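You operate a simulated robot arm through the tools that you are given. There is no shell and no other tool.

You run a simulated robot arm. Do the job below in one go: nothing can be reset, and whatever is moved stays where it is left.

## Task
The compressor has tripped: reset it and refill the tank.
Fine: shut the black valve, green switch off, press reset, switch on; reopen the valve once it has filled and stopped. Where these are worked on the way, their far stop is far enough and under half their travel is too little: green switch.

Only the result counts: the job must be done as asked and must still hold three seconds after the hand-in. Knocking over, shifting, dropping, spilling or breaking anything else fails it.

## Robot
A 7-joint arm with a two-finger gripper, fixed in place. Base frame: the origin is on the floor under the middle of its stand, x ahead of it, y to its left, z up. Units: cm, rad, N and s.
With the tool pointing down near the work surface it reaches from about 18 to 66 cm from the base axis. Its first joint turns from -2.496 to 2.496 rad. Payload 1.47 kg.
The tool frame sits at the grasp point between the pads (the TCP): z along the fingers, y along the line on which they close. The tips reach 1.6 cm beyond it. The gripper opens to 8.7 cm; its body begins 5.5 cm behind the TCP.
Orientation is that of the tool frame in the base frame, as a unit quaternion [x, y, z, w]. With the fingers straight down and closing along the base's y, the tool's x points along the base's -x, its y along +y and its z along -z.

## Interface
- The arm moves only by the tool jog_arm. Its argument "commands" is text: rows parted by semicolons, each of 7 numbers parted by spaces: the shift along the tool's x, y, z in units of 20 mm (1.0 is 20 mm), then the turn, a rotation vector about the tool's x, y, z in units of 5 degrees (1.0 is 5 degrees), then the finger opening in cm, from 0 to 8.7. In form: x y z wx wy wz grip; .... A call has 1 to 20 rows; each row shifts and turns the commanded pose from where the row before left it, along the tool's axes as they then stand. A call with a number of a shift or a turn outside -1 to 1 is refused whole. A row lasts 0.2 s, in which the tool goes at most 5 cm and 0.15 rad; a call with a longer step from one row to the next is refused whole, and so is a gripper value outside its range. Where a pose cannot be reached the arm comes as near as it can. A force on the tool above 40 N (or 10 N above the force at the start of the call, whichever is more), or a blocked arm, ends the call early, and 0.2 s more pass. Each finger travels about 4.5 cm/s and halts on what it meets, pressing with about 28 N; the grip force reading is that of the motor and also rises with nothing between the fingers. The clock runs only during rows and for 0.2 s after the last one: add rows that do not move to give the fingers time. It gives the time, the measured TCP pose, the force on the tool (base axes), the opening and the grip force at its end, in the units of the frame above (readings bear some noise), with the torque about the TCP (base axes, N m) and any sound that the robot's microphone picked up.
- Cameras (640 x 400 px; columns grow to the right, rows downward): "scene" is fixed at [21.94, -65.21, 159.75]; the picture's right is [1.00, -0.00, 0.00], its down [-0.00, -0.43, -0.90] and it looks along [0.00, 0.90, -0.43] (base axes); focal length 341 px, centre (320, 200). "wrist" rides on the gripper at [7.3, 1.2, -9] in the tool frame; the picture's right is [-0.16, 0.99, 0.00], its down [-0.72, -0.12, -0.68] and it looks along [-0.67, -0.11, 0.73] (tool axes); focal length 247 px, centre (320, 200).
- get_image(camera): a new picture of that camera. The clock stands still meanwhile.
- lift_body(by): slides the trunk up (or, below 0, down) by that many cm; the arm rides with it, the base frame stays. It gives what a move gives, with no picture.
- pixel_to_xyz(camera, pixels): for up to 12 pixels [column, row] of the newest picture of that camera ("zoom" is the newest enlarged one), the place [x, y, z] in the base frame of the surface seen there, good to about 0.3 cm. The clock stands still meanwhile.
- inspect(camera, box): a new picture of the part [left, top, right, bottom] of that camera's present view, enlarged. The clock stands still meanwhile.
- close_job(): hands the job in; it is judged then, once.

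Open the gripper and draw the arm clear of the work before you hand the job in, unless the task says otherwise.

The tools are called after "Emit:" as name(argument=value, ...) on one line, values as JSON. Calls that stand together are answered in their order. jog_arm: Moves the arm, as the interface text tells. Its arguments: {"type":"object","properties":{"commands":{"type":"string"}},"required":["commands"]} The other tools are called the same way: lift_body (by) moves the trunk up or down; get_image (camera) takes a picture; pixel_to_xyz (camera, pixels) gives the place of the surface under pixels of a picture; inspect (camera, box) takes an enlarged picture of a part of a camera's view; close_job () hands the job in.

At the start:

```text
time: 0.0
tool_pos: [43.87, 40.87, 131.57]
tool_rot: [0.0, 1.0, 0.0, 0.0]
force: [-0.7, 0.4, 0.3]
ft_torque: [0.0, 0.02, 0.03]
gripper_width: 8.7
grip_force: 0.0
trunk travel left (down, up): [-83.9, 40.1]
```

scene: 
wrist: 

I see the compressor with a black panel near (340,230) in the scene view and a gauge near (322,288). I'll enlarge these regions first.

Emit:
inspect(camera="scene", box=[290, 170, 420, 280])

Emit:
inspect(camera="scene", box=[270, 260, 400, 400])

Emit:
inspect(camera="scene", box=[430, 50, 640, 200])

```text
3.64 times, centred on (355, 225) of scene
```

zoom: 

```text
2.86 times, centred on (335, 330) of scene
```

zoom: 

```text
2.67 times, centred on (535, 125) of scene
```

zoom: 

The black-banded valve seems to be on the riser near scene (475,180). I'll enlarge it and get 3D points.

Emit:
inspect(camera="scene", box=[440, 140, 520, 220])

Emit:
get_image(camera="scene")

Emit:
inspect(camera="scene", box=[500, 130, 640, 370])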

• [PROBLEM TO WORK ON]:
Quote the entire listing above exactly. Return a JSON list in which every string is one line; blank lines are skipped.

• [ANSWER TO THE TASK]:
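[
  "You operate a simulated robot arm through the tools that you are given. There is no shell and no other tool.",
  "You run a simulated robot arm. Do the job below in one go: nothing can be reset, and whatever is moved stays where it is left.",
  "## Task",
  "The compressor has tripped: reset it and refill the tank.",
  "Fine: shut the black valve, green switch off, press reset, switch on; reopen the valve once it has filled and stopped. Where these are worked on the way, their far stop is far enough and under half their travel is too little: green switch.",
  "Only the result counts: the job must be done as asked and must still hold three seconds after the hand-in. Knocking over, shifting, dropping, spilling or breaking anything else fails it.",
  "## Robot",
  "A 7-joint arm with a two-finger gripper, fixed in place. Base frame: the origin is on the floor under the middle of its stand, x ahead of it, y to its left, z up. Units: cm, rad, N and s.",
  "With the tool pointing down near the work surface it reaches from about 18 to 66 cm from the base axis. Its first joint turns from -2.496 to 2.496 rad. Payload 1.47 kg.",
  "The tool frame sits at the grasp point between the pads (the TCP): z along the fingers, y along the line on which they close. The tips reach 1.6 cm beyond it. The gripper opens to 8.7 cm; its body begins 5.5 cm behind the TCP.",
  "Orientation is that of the tool frame in the base frame, as a unit quaternion [x, y, z, w]. With the fingers straight down and closing along the base's y, the tool's x points along the base's -x, its y along +y and its z along -z.",
  "## Interface",
  "- The arm moves only by the tool jog_arm. Its argument \"commands\" is text: rows parted by semicolons, each of 7 numbers parted by spaces: the shift along the tool's x, y, z in units of 20 mm (1.0 is 20 mm), then the turn, a rotation vector about the tool's x, y, z in units of 5 degrees (1.0 is 5 degrees), then the finger opening in cm, from 0 to 8.7. In form: x y z wx wy wz grip; .... A call has 1 to 20 rows; each row shifts and turns the commanded pose from where the row before left it, along the tool's axes as they then stand. A call with a number of a shift or a turn outside -1 to 1 is refused whole. A row lasts 0.2 s, in which the tool goes at most 5 cm and 0.15 rad; a call with a longer step from one row to the next is refused whole, and so is a gripper value outside its range. Where a pose cannot be reached the arm comes as near as it can. A force on the tool above 40 N (or 10 N above the force at the start of the call, whichever is more), or a blocked arm, ends the call early, and 0.2 s more pass. Each finger travels about 4.5 cm/s and halts on what it meets, pressing with about 28 N; the grip force reading is that of the motor and also rises with nothing between the fingers. The clock runs only during rows and for 0.2 s after the last one: add rows that do not move to give the fingers time. It gives the time, the measured TCP pose, the force on the tool (base axes), the opening and the grip force at its end, in the units of the frame above (readings bear some noise), with the torque about the TCP (base axes, N m) and any sound that the robot's microphone picked up.",
  "- Cameras (640 x 400 px; columns grow to the right, rows downward): \"scene\" is fixed at [21.94, -65.21, 159.75]; the picture's right is [1.00, -0.00, 0.00], its down [-0.00, -0.43, -0.90] and it looks along [0.00, 0.90, -0.43] (base axes); focal length 341 px, centre (320, 200). \"wrist\" rides on the gripper at [7.3, 1.2, -9] in the tool frame; the picture's right is [-0.16, 0.99, 0.00], its down [-0.72, -0.12, -0.68] and it looks along [-0.67, -0.11, 0.73] (tool axes); focal length 247 px, centre (320, 200).",
  "- get_image(camera): a new picture of that camera. The clock stands still meanwhile.",
  "- lift_body(by): slides the trunk up (or, below 0, down) by that many cm; the arm rides with it, the base frame stays. It gives what a move gives, with no picture.",
  "- pixel_to_xyz(camera, pixels): for up to 12 pixels [column, row] of the newest picture of that camera (\"zoom\" is the newest enlarged one), the place [x, y, z] in the base frame of the surface seen there, good to about 0.3 cm. The clock stands still meanwhile.",
  "- inspect(camera, box): a new picture of the part [left, top, right, bottom] of that camera's present view, enlarged. The clock stands still meanwhile.",
  "- close_job(): hands the job in; it is judged then, once.",
  "Open the gripper and draw the arm clear of the work before you hand the job in, unless the task says otherwise.",
  "The tools are called after \"Emit:\" as name(argument=value, ...) on one line, values as JSON. Calls that stand together are answered in their order. jog_arm: Moves the arm, as the interface text tells. Its arguments: {\"type\":\"object\",\"properties\":{\"commands\":{\"type\":\"string\"}},\"required\":[\"commands\"]} The other tools are called the same way: lift_body (by) moves the trunk up or down; get_image (camera) takes a picture; pixel_to_xyz (camera, pixels) gives the place of the surface under pixels of a picture; inspect (camera, box) takes an enlarged picture of a part of a camera's view; close_job () hands the job in.",
  "At the start:",
  "```text",
  "time: 0.0",
  "tool_pos: [43.87, 40.87, 131.57]",
  "tool_rot: [0.0, 1.0, 0.0, 0.0]",
  "force: [-0.7, 0.4, 0.3]",
  "ft_torque: [0.0, 0.02, 0.03]",
  "gripper_width: 8.7",
  "grip_force: 0.0",
  "trunk travel left (down, up): [-83.9, 40.1]",
  "```",
  "scene: ",
  "wrist: ",
  "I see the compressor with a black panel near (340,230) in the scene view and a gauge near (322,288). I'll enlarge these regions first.",
  "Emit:",
  "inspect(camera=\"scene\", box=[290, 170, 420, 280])",
  "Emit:",
  "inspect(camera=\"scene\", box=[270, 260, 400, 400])",
  "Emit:",
  "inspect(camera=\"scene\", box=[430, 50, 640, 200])",
  "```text",
  "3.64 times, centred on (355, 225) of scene",
  "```",
  "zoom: ",
  "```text",
  "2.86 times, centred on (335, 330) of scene",
  "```",
  "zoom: ",
  "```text",
  "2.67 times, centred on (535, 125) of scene",
  "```",
  "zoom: ",
  "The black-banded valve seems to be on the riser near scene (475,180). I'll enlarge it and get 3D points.",
  "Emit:",
  "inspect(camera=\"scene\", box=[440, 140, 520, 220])",
  "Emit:",
  "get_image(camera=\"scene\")",
  "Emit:",
  "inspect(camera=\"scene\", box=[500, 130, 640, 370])"
]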